The city has long been a strategic site for the exploration of many of the issues confronting society. But it has not always been a heuristic space—a space capable of producing knowledge about some of the major transformations of an epoch. In the first half of the 20th century, the study of cities was at the heart of sociology. This is evident in the work of Georg Simmel, Max Weber, Walter Benjamin, Henri Lefebvre, and most prominently the Chicago School, especially Robert Park and Louis Wirth, both deeply influenced by German sociology. These sociologists confronted massive processes—industrialization, urbanization, alienation, and a new cultural formation they called “urbanity.” Studying the city was not simply studying the urban. It was about studying the major social processes of an era. Since then, the study of the city, and with it urban sociology, gradually lost this privileged role as a lens for the discipline and as a producer of key analytic categories. There are many reasons for this, most important among which are questions of the particular developments of method and data in sociology generally. Critical was the fact that the city ceased being the fulcrum of epochal transformations and hence a strategic site for research about nonurban processes. Urban sociology became increasingly concerned with what came to be called “social problems.”

The worldwide resurgence in the 1990s of the city as a site for research on these major contemporary dynamics is evident in multiple disciplines—sociology, anthropology, economic geography, cultural studies, and literary criticism. In the global era, economists have begun to address the urban and regional economy in their analyses in ways that go beyond older forms of urban economics. Globalization has given rise to new information technologies, the intensifying of transnational and translocal dynamics, and the strengthening presence and voice of sociocultural diversity. All of these are at a cutting edge of change. These trends do not encompass the majority of social conditions; on the contrary, most social reality probably corresponds to older continuing and familiar trends. Yet, although these trends involve only parts of the urban condition and cannot be confined to the urban, they are strategic in that they mark the urban condition in novel ways and make it, in turn, a key research site for major urban and nonurban trends.

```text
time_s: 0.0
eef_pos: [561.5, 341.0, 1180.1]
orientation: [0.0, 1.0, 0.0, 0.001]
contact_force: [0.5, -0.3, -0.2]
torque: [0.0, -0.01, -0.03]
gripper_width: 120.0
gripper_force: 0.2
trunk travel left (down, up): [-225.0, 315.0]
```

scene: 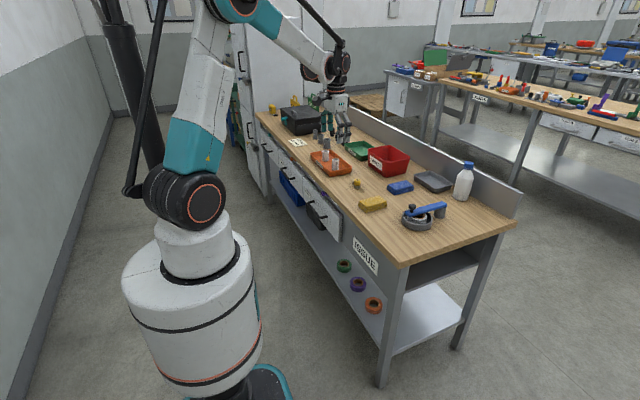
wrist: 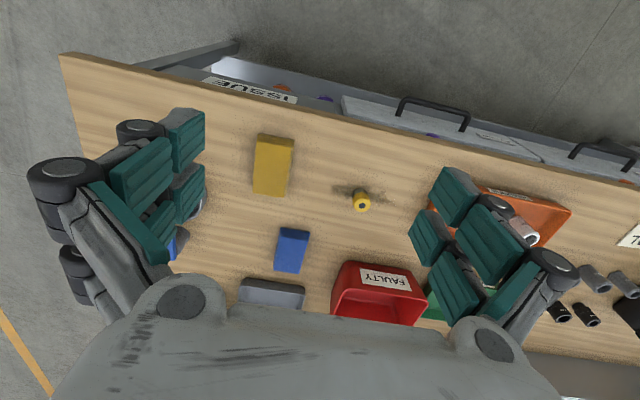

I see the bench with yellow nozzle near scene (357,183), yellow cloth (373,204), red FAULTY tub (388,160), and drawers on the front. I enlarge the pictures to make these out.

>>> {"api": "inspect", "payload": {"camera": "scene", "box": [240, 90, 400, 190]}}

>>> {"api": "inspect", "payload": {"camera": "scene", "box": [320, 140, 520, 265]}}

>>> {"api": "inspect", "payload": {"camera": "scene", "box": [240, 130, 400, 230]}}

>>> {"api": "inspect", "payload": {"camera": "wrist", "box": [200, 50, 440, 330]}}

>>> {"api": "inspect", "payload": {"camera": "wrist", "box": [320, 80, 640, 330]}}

The City as Exemplar of the Global Information Economy

The concept of the city is complex, imprecise, and charged with specific historical meanings. A more abstract notion might be centrality, present in all cities, and, in turn, something that cities have historically given to societies. For most of known history, centrality has largely been embedded in the major city of a region or a country. One of the changes brought about by the new communication technologies of the 21st century is the reconfiguring of centrality: The central city is today but one form of centrality. Important emerging spaces for the constitution of centrality range from the new transnational networks of cities to electronic space. What are the conditions for the continuity of centrality in advanced societies in the face of major new technologies that maximize the possibility for geographic dispersal at the regional, national, and indeed global scale, and simultaneous system integration?